東京地方裁判所 昭和40年(ワ)969号 判決 1966年7月20日
原告 小林誠男
被告 西藤善朗
被告 杉山正勝
主文
被告らは各自原告に対し金一五〇万円およびこれに対する昭和三九年一一月一二日から支払ずみまで年三割の割合による金員を支払え。
訴訟費用は被告らの負担とする。
この判決は、原告が金五〇万円の担保を供するときは、仮に執行することができる。
事実
原告訴訟代理人は、その請求の原因として、
一、原告は昭和三九年一〇月一二日被告西藤に対し金二〇〇万円を返済期同年一一月一一日、利息および期限後の損害金月四分の約で貸付けたところ、被告杉山は同時に被告西藤を代理人として原告に対し被告西藤の原告に対する右貸金債務につき連帯保証する旨を約した。

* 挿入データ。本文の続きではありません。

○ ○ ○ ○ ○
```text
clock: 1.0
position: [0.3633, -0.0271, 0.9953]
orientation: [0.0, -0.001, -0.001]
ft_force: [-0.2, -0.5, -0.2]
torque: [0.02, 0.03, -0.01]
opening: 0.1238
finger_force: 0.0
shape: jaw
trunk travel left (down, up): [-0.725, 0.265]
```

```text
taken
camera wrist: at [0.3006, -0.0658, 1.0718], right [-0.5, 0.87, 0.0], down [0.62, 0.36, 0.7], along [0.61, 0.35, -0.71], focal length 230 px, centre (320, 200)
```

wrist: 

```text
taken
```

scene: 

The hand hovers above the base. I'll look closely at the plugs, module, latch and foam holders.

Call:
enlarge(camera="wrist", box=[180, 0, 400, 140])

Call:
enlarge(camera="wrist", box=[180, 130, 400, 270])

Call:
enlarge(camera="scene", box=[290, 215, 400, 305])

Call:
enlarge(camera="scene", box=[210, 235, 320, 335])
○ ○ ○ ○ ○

二、仮に被告西藤に被告杉山を代理して右連帯保証契約を締結する権限がなかったものとしても、被告杉山は被告西藤に対し白紙委任状を交付して自己を代理してなんらか特定の私法上の法律行為をなす権限を付与したものであるところ、被告西藤はその与えられた代理権の範囲をこえて右連帯保証契約を締結したものであるが、被告西藤は被告杉山と以前から交友関係にあり、被告杉山が専務取締役となっている株式会社東京観光ホテルの設立について金五〇〇万円の融資をした関係にあり、本件連帯保証契約締結にあたって被告西藤は被告杉山から交付を受けた白紙委任状および同人の印鑑証明書を呈示し、かつ、右貸金債務の一部支払の担保として同人振出の金一〇〇万円の約束手形を持参し、原告に対し被告杉山から右連帯保証契約締結に関する代理権を付与されている旨言明したので、原告は被告西藤に被告杉山を代理して右連帯保証契約を締結する権限があると信じて右連帯保証契約を締結したものであり、原告がそう信じたについては正当な理由があったものというべきであるから、被告杉山は被告西藤の右貸金債務について連帯保証人としての責に任ずべきものである。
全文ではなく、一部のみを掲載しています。